Damage to colonies and stored honey

Small hive beetle larvae affect combs of stored honey and pollen and will also infest brood combs. During the feeding action by larvae an associated repellent sticky substance is laid down on the combs and this can result in bees abandoning the hive. When honeycombs are removed from colonies, bees then no longer protect the combs allowing larvae to feed uninhibited. The management practice of removing honey and then storing it in warehouses prior to extraction will need to be changed with the introduction of this beetle. Additionally, the handling of wax cappings and honey in areas known to have the small hive beetle will require increased sanitation. Our research has shown that reducing relative humidity below 50% where honey is stored will inhibit SHB eggs from hatching and thus reduce or eliminate larval damage in honey. (USDA/BARC, c. 2001)

The only known chemical treatment is a product called Bayer Bee Strips ™ or CheckMite+™, which contains the organophosphate coumaphos.

Under the Section 18 authority of the EPA, many states have been granted use of these strips for control of varroa mites and small hive beetles. Maryanne Frazier and James Steinhauer in the

News-Small Hive Beetle Pest Sheet state:

The section 18 registration for Bayer Bee Strips is for non-food use. There is no allowance for any coumaphos residue in honey or wax. All surplus honey supers must be removed before treatment and not be replaced until after the treatment has been removed. Coumaphos is in a group of highly toxic materials called organophosphates. The dermal (absorption through the skin) toxicity of coumaphos to mammals is approximately 20 times greater than that of Apistan. It is therefore imperative that beekeepers follow all label instructions, including wearing gloves, when using Bayer Bee Strips

...Under the section 18 registration, the sole distributor of Bayer Bee Strips is Mann Lake Ltd., 501 S First Street, Hackensack, MN 56452-2001, orders 1-800-233-6663, office 218-675-6688. They will be required to keep records of the number of strips sold in each state. (Frazier and Steinhauer, 2000)

Wax Moths

Greater wax moths (Galleria mellonella) are a common pest of honey bees and usually occur on stored honey comb. One simple and effective way to rid a comb of all stages of wax moths is to freeze it. Freezing the comb at 20°F for a minimum of 4.5 hours or 5°F for 2 hours is recommended. After freezing, the comb needs to be stored where no adult wax worm moths can get to it, but the beekeeper will still need to check the comb at least monthly for any signs of reinfestation (Tew, 1997).

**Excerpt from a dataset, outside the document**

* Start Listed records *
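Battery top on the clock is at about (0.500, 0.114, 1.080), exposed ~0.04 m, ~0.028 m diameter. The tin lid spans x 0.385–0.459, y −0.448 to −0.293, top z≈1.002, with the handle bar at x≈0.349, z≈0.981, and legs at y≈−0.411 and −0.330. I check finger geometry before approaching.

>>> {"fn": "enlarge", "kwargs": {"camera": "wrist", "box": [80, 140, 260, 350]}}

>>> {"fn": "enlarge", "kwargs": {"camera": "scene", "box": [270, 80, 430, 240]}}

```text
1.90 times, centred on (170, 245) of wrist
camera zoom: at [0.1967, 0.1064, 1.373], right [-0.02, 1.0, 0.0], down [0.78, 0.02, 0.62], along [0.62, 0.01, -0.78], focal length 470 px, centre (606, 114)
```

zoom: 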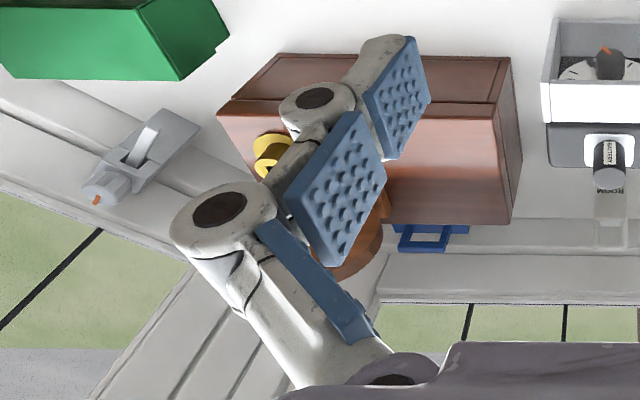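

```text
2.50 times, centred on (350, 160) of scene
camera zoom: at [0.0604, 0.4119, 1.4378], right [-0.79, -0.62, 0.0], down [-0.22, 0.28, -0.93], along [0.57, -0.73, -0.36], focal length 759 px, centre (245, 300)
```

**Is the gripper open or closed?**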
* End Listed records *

Heat can also kill all stages of wax moths. The combs need to be heated to 115°F for 80 minutes or 120° F for 40 minutes, but never hotter than 120°F. Make sure all combs reach the required temperature before starting to time them. Adequate air circulation is important to evenly heat the combs. Remember that combs are softened by high temperatures and may sag and become distorted. Heat treat only combs with no honey in them (Tew, 1997).

A chemical method for control of wax moths is paradichlorobenzene (PDB or mothballs). The treatment procedure is to place 6 tablespoons or 3 ounces of PDG crystals on stacks of 5 supers. The stack should be as air tight as possible, so close all openings and seal the cracks between supers with masking tape. The crystals are placed on a paper positioned on the frame's top bars. More crystals should be added every 2 to 3 weeks. DO NOT use PDB on honeycombs containing honey intended for human use (Tew, 1997).

A Swiss study conducted in 1997 showed that Trichogramma wasps could be used to control wax moths. In the study, five hatches of Trichogramma eggs were released at 3-week intervals during the summer and were effective even under heavy wax moth infestation (Trichogramma wasps are solely egg parasites, meaning that they are ineffective on any stage of wax moths except eggs) (Bollhalder, 1999).